During the following year, he sold off his properties. In 2011, he started acting classes and auditioning for roles.

His first paid acting gig was a brief role on the hit television show Smallville in 2011.

Smallville is based on the comic book character Superman.

Callica played the part of a kissing couple – the character name on the credits – along with an ex-girlfriend. They had a little bit of dialogue as they walked and talked in downtown Smallville before sitting down at a café and leaning in to kiss one another.

But an assassin named Deadshot fires a bullet that passes between their lips before they touch.

“It got edited down to basically us sitting and then everything going to Deadshot,” said Callica.

“It was super disappointing, then to get edited down to what just looked like a blur. But it was still a great experience,” he added.

Since that role, Callica has received credits in numerous productions, but this year has been his busiest to date.

In addition to the Romeo Section, Callica booked and shot an episode of Motive, a Canadian drama  set in Vancouver, in February. In it, he plays a radio disc jockey named Shawn Bailey.

Then he shot a season of the Fox television series Wayward Pines, an American science fiction drama starring Matt Dillon.

He booked a role on a pilot called Imaginary Mary, a comedy featuring actress Jenna Elfman of the sitcom Dharma and Greg that got picked up by NBC.

He also booked Lighthouse Picture’s romantic comedy the Super Millionaire, his second feature length film.

Callica finds comical roles much harder to play than dramatic ones.

“When I watch Jason Bateman and some of these really funny people on television, even if the joke is kind of corny, I still appreciate the work,” said Callica.

“To be funny on command,100 per cent of the population that doesn’t act has no idea how difficult it is,” said the actor.

“Someone had to write that and then they rewrote that. Then an actor, who normally would not say the things that were written for them, had to take those words and say them not once or twice but dozens of times for the multiple set ups for the shot,” explained Callica, who added that a single scene can take up to three hours to shoot.

Callica admits, because of that, he was nervous filming the Super Millionaire.

Unlike in his first feature film, the Perfect Pickup, if he fell flat comically, he was surrounded by other funny characters.

However, his character, Jerod, in the Super Millionaire, is the only comic relief in the movie.

“If Jerod falls flat, the movie is not funny,” he said.

“I wasn’t sleeping at night before set because I was just so nervous that it wouldn’t read as funny on camera.”

Dramatically, though, his character Don on the upcoming season of the Romeo Section, is unlike anything he has ever played.

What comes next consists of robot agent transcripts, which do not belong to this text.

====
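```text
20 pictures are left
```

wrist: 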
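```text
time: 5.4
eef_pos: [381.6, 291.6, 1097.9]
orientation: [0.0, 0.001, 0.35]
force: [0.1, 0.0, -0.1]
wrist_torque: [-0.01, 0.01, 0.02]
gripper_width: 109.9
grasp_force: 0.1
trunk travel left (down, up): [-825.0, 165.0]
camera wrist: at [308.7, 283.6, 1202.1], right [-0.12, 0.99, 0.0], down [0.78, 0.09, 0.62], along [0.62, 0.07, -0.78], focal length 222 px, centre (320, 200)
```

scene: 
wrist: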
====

Callica loved the challenge of playing a gay man.

Season 2 of the Romeo Section, created by Chris Haddock, also creator of Intelligence and Da Vinci’s Inquest, will follow the story line of Wolfgang McGee, played by Andrew Airlie, who is tasked with a covert investigation into an alleged terrorist incident. He calls upon an old acquaintance to help him, a disgraced intelligence operative named Norman, played by Brian Markinson, who is in a committed relationship with Don.

“I had to dance in heels. So my dance background helped because most guys would not have been able to do what I had to do. If you’re not a dancer, it would have been difficult, let alone having to do it in heels.”

He also had to watch what he eats.

“Every day eating is the worst part of my life right now,” said Callica, even though he admits he is in the best shape of his life.

“I am so conscious of what I can and can’t eat because every episode my character has at least a scene where I am naked. They might give me a little thong or boxers, but at least topless,” he said.

The show is filmed in Vancouver, both on location and in the studio.• Season 2 of the Romeo Section premieres Oct. 5 at 9 p.m. on CBC.